● **EXCERPTED TEXT**:
■ ■ ■ ■ ■

LINDSAY: Let’s hover on your television stuff for just a bit because I know that people listening have students who have that star in their eye – “Oh, wouldn’t it be wonderful to work in television?” I’ll admit, I had a very tiny, tiny foray into writing for television and way back when enough for me to go, “Yeah, I don’t need to do that anymore.”

When you started into it, because this was your first career, you were the same age as a lot of our teenagers, what was your biggest misconception about what your career was going to be like?

TREANOR: Biggest misconception, I think the first thing that I realized was that you’re going to have to pay your dues. That is that, when you get into something like television, not everybody is going to fall down and say, “You’re the best writer we’ve ever had! Here, let’s put you as head of the entire writing group right now as a twenty-year-old,” which is I guess I was around twenty-one when I got my first professional job in television. And so, I paid my dues.

■ ■ ■ ■ ■

● **DATASET EXTRACT**:
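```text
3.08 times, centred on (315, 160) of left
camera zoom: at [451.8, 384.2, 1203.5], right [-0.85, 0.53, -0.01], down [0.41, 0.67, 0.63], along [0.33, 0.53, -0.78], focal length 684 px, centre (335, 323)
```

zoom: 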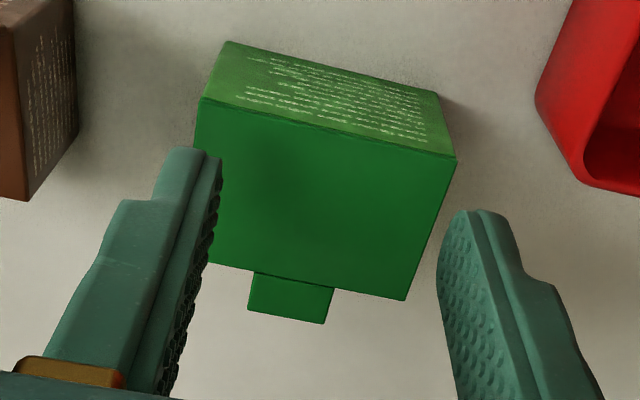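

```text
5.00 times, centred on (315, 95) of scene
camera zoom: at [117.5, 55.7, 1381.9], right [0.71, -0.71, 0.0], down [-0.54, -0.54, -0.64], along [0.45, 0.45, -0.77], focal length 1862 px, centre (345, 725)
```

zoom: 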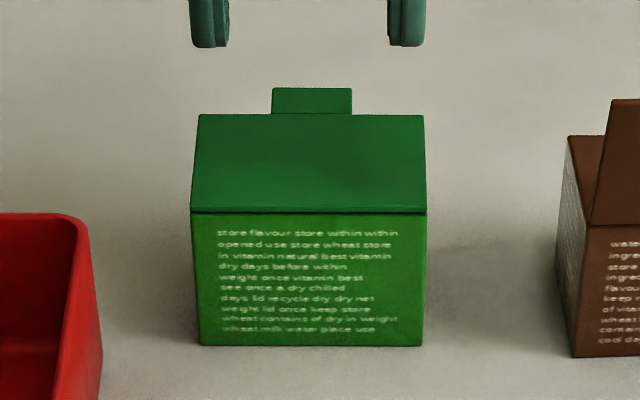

■ ■ ■ ■ ■

● **DIRECTIVES**:
**a)** Extract from the excerpted text the words running from "LINDSAY: Let’s hover" to "to be like?".
**b)** Carry the excerpted text on from its last sentence.

● **SOLVED PROBLEMS**:
**a)**
LINDSAY: Let’s hover on your television stuff for just a bit because I know that people listening have students who have that star in their eye – “Oh, wouldn’t it be wonderful to work in television?” I’ll admit, I had a very tiny, tiny foray into writing for television and way back when enough for me to go, “Yeah, I don’t need to do that anymore.”

When you started into it, because this was your first career, you were the same age as a lot of our teenagers, what was your biggest misconception about what your career was going to be like?

**b)**
I realized, “Wow! Okay, I’m going to have to sit in a little, small room with a computer and a pen,” – nowadays, it would be a keyboard and an iPad – “and log all of this film that some other director went out there and shot and I’m going to have to write down. For documentaries, this is how I started – writing down, you know, “At 2:14, for 6 minutes, this medium shot of a ship,” and all that has to be logged in so that the editors can find it. That was a lot of tedious hours of doing that and everybody says that’s paying your dues, but you learn so much by doing that and I worked with people who were willing to mentor me as well and say, “Okay, you know, you look like you have an eye for this, let me show you what I know as well.”

I think that that mentorship is very important. I work now with a women’s organization and that’s for the arts and that’s one thing that we work on. As I get older, I want to mentor young people as well to bring them up because that’s how you learn – from people who have come before you.

LINDSAY: I think it’s the most fabulous way to learn. You know, it’s not a book. It’s not a test. It’s “I’ve done this. I did the failing. Here, let me pass something on to you to add to your toolkit.”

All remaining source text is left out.